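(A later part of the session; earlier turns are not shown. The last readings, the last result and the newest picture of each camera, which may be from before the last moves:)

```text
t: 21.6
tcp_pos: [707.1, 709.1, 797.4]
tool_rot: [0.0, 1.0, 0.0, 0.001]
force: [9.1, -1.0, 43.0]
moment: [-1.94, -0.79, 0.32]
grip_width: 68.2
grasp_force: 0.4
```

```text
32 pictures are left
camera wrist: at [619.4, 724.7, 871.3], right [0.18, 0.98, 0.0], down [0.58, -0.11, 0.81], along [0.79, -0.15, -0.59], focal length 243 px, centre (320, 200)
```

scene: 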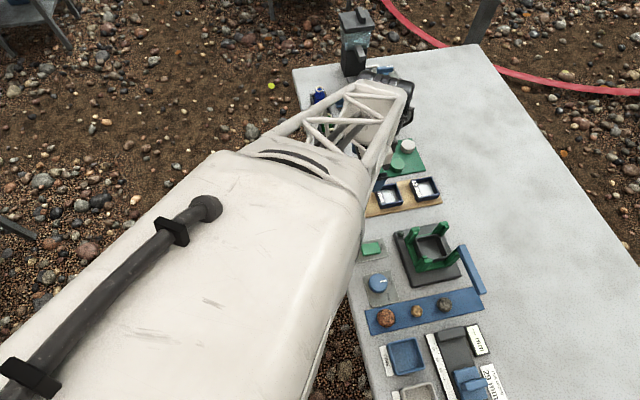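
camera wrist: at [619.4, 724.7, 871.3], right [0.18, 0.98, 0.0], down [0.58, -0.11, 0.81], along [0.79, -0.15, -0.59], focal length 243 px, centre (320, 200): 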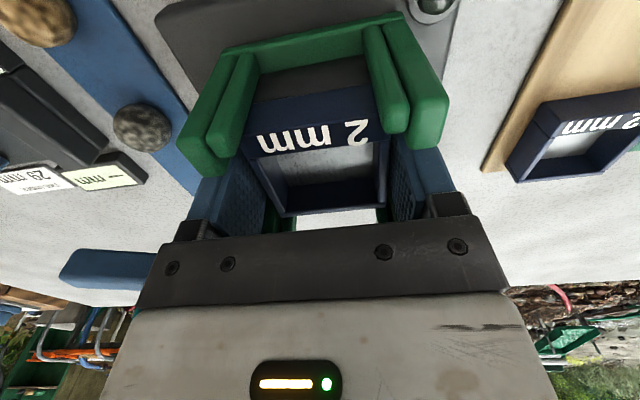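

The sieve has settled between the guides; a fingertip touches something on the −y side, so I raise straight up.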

Goal: Print the complete listing exactly as it stands, without its pictures.

Problem solution:
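(A later part of the session; earlier turns are not shown. The last readings, the last result and the newest picture of each camera, which may be from before the last moves:)

```text
t: 21.6
tcp_pos: [707.1, 709.1, 797.4]
tool_rot: [0.0, 1.0, 0.0, 0.001]
force: [9.1, -1.0, 43.0]
moment: [-1.94, -0.79, 0.32]
grip_width: 68.2
grasp_force: 0.4
```

```text
32 pictures are left
camera wrist: at [619.4, 724.7, 871.3], right [0.18, 0.98, 0.0], down [0.58, -0.11, 0.81], along [0.79, -0.15, -0.59], focal length 243 px, centre (320, 200)
```

scene: 
camera wrist: at [619.4, 724.7, 871.3], right [0.18, 0.98, 0.0], down [0.58, -0.11, 0.81], along [0.79, -0.15, -0.59], focal length 243 px, centre (320, 200): 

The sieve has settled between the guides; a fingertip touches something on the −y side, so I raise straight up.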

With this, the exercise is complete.